The complainant alleged that, based on the RHA’s approval, she had a reasonable expectation that surgery would proceed and that the subsequent action in retrospectively applying a new policy to her situation was unreasonable.
The complaint was taken up with the Health Funding Authority (HFA), as successor to the RHA, on 2 July 1998. The main thrust of the HFA’s response was that, at 11 April 1997, the policy on whether the medical procedure was available in the RHA area was unclear. It was argued that the policy did not necessarily permit gender reassignment surgery and that, partly in response to the complainant’s situation, the RHA had sought clarification of the issue from the Ethics Committee. Whether or not the surgery was to proceed in the complainant’s case was contingent on the outcome of the approach to the Ethics Committee. The Committee agreed that the procedure should not be funded.
Whether in 1997 there was a lack of clarity to the policy surrounding the availability of gender reassignment surgery, was irrelevant to the decision in the complainant’s case. The papers showed that the RHA sought to reclassify gender reassignment surgery as a cosmetic procedure and thus make clear that it would not be available. The RHA was entitled to do this. The issue was whether, having agreed to fund what was then an approved medical procedure, it was administratively unfair to not fund it.

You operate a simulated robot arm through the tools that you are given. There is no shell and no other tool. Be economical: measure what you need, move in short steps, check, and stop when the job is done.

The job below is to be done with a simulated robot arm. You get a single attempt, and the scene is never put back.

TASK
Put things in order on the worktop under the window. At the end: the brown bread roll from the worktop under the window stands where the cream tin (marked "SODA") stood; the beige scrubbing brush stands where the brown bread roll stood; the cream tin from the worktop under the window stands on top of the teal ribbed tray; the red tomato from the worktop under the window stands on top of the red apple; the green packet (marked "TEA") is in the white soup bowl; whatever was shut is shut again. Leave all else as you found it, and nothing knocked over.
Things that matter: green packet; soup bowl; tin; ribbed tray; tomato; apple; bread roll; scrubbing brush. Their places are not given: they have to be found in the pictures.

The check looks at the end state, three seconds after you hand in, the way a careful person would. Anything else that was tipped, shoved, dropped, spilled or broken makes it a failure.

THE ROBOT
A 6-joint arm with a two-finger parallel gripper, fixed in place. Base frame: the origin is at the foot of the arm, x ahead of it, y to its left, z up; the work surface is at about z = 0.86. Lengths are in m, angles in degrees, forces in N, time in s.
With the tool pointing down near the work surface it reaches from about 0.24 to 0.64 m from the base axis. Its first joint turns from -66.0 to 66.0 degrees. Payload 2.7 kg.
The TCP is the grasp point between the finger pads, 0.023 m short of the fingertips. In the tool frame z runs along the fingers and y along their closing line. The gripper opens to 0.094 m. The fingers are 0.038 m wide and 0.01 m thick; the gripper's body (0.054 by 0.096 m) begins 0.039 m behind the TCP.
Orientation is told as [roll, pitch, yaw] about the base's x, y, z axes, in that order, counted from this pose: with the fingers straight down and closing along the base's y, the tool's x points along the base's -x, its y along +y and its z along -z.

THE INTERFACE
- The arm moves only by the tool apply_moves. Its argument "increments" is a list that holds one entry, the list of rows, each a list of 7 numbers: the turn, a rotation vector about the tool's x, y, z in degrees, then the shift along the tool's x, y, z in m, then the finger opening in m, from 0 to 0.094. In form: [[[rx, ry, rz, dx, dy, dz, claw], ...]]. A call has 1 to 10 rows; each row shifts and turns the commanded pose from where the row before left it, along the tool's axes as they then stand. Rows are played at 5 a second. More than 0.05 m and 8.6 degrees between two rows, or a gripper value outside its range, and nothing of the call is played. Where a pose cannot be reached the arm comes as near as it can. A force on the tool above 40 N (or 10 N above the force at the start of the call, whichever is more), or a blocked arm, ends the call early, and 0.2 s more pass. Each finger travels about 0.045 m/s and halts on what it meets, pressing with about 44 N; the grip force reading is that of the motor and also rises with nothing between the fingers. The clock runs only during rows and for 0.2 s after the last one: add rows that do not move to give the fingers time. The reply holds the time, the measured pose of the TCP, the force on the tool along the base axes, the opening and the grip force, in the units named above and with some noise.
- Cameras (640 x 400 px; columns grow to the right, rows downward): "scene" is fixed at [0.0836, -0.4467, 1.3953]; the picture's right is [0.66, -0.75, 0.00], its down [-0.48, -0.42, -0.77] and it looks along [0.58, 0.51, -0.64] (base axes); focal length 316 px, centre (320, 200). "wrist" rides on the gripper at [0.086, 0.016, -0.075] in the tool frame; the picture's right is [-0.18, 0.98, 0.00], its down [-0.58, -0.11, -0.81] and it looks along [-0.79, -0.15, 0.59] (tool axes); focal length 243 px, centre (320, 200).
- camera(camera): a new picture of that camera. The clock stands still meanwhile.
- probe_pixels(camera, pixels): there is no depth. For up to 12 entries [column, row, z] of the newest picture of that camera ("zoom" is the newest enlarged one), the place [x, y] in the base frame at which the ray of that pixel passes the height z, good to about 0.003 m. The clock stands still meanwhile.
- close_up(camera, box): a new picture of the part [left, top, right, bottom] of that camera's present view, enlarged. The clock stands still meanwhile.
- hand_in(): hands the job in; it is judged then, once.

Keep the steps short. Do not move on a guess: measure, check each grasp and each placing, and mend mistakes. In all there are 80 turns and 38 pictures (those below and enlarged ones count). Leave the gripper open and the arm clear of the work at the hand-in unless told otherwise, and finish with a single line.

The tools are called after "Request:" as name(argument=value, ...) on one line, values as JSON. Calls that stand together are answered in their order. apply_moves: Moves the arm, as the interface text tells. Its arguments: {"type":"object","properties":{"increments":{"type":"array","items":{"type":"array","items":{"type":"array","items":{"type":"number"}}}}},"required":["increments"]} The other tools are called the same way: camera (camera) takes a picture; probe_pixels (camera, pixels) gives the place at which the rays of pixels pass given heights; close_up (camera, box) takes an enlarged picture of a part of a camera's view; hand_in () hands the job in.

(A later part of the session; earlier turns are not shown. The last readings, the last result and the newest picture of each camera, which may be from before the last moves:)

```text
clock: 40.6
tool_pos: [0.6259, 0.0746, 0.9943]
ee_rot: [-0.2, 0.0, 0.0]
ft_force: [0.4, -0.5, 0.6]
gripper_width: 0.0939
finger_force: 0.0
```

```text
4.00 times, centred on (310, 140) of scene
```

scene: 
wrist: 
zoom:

The HFA contention was at odds with the documentation. The submission to the Ethics Committee concerned a general policy matter, rather than the complainant’s case. The Committee was not asked to decide whether the surgery, which had been approved, should proceed.
There was no evidence that the surgeon had been told that approval was conditional or could not be relied on by the complainant. The complainant was given no indication that the RHA had sought to change the policy, nor was she given any opportunity to be heard on a decision which clearly affected her adversely.
It therefore appeared administratively unreasonable for the RHA not to honour its undertaking on the basis of a subsequent change in policy. Accordingly, the opinion was formed, pursuant to section 22 of the Ombudsmen Act 1975, that the HFA’s failure to remedy the unreasonable actions of its predecessor was, in the circumstances of the case, unreasonable. Recommendations were made that the HFA should:
arrange for new psychiatric assessments which were a prerequisite for such surgery, and meet all costs associated with those assessments; and
subject to favourable clinical indications, fund gender reassignment surgery in the manner originally approved, together with all associated costs.
The HFA agreed to implement the recommendations. However, as the psychiatric assessments had not been undertaken at the time the HFA was disestablished, the matter was passed to the Ministry of Health for completion.
This case note is published under the authority of the Ombudsmen Rules 1989. It sets out an Ombudsman’s view on the facts of a particular case. It should not be taken as establishing any legal precedent that would bind an Ombudsman in future.